* Data shown *
»»

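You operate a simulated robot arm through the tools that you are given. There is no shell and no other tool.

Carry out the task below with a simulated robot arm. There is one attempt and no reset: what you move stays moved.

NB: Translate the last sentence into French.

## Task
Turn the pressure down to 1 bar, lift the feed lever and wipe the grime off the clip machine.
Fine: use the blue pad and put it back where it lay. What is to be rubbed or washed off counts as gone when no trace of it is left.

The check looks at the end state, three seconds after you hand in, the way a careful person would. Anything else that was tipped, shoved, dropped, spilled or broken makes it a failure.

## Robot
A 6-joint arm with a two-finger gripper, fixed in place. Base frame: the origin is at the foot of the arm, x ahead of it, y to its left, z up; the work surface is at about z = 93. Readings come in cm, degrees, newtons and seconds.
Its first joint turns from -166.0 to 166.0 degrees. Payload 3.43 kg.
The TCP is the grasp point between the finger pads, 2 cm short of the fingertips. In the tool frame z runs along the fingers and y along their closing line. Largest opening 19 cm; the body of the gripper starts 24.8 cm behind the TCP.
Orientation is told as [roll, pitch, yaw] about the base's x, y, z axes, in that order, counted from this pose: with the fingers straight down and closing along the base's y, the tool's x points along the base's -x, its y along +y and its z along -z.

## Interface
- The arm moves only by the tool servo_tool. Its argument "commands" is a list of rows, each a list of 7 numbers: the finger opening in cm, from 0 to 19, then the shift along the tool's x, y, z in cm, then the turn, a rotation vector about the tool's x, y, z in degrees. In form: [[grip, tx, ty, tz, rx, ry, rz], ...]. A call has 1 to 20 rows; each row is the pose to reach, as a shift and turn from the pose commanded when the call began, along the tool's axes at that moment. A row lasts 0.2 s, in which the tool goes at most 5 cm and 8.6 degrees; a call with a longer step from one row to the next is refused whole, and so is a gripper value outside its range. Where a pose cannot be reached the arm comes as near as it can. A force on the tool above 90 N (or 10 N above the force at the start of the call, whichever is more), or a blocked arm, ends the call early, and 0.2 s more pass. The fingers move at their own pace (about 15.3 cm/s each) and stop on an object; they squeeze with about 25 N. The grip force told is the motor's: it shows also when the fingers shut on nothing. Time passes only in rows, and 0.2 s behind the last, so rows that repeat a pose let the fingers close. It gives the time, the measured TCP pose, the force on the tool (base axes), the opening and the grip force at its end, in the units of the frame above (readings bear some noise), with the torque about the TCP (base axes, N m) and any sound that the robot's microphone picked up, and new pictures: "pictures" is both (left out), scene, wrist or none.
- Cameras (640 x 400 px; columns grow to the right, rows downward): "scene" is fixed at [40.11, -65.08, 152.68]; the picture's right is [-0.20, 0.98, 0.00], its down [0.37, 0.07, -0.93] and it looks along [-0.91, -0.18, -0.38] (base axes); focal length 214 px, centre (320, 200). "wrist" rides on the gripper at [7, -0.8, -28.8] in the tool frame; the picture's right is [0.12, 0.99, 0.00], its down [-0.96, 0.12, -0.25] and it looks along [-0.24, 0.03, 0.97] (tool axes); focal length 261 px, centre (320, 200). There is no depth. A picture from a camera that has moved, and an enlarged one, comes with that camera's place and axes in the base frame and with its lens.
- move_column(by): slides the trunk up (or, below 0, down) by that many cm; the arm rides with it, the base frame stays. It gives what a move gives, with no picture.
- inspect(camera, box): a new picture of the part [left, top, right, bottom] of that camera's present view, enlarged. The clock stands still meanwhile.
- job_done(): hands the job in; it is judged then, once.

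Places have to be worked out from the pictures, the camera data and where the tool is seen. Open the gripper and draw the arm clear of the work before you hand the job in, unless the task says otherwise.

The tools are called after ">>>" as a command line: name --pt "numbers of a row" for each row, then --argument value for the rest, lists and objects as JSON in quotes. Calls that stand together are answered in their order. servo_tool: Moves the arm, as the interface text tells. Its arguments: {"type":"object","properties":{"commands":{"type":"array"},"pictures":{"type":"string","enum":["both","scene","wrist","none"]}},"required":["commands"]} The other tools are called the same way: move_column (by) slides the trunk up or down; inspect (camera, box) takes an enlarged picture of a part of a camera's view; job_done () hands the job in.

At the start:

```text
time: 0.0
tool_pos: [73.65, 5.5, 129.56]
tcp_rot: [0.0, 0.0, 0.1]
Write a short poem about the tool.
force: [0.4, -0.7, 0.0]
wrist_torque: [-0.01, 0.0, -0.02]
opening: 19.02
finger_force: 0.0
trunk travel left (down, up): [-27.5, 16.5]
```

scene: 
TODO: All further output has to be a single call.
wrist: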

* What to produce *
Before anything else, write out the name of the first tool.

««

* What to produce *
What is wanted is an exact copy of the lines from the line containing "Its first joint" to the line containing "## Interface", both lines included, and of no other line.

* Exercise output *
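Its first joint turns from -166.0 to 166.0 degrees. Payload 3.43 kg.
The TCP is the grasp point between the finger pads, 2 cm short of the fingertips. In the tool frame z runs along the fingers and y along their closing line. Largest opening 19 cm; the body of the gripper starts 24.8 cm behind the TCP.
Orientation is told as [roll, pitch, yaw] about the base's x, y, z axes, in that order, counted from this pose: with the fingers straight down and closing along the base's y, the tool's x points along the base's -x, its y along +y and its z along -z.

## Interface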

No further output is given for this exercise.